- Given passage:
Since 1969 we have been introducing Australians to the magic of Africa. Over the years we have been able to fine tune our environmental and social policies affecting the countries that we visit.


  • Support sustainable tourism, using local hotels and suppliers with local guides on all tours.
  •  Top class, educational guiding is of the utmost importance on every itinerary - giving clients an appreciation of nature in its wildest, truest form.
  • Create awareness in Australia of issues faced in Africa through press articles and social media.
  • Create links and support organisations devoted to the welfare of the African people, wildlife and environment.
  • Ethical animal encounters: Only interact with African wildlife in a way that protects, conserves and enhances their existence.
  • Constantly, and vigilantly review all of the above in regards to the product we offer; basing decisions on customer feedback and our own regular visits to Africa.

- Instructions to follow:
Could you give the given passage again in full?

- Given material:
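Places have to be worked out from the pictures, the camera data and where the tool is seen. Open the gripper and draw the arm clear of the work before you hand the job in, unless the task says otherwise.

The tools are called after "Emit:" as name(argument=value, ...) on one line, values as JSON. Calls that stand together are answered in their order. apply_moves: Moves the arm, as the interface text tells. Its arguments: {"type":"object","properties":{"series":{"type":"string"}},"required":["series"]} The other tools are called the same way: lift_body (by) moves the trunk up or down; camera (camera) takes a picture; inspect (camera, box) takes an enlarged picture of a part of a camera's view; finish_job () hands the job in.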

- Task solution:
Since 1969 we have been introducing Australians to the magic of Africa. Over the years we have been able to fine tune our environmental and social policies affecting the countries that we visit.


  • Support sustainable tourism, using local hotels and suppliers with local guides on all tours.
  •  Top class, educational guiding is of the utmost importance on every itinerary - giving clients an appreciation of nature in its wildest, truest form.
  • Create awareness in Australia of issues faced in Africa through press articles and social media.
  • Create links and support organisations devoted to the welfare of the African people, wildlife and environment.
  • Ethical animal encounters: Only interact with African wildlife in a way that protects, conserves and enhances their existence.
  • Constantly, and vigilantly review all of the above in regards to the product we offer; basing decisions on customer feedback and our own regular visits to Africa.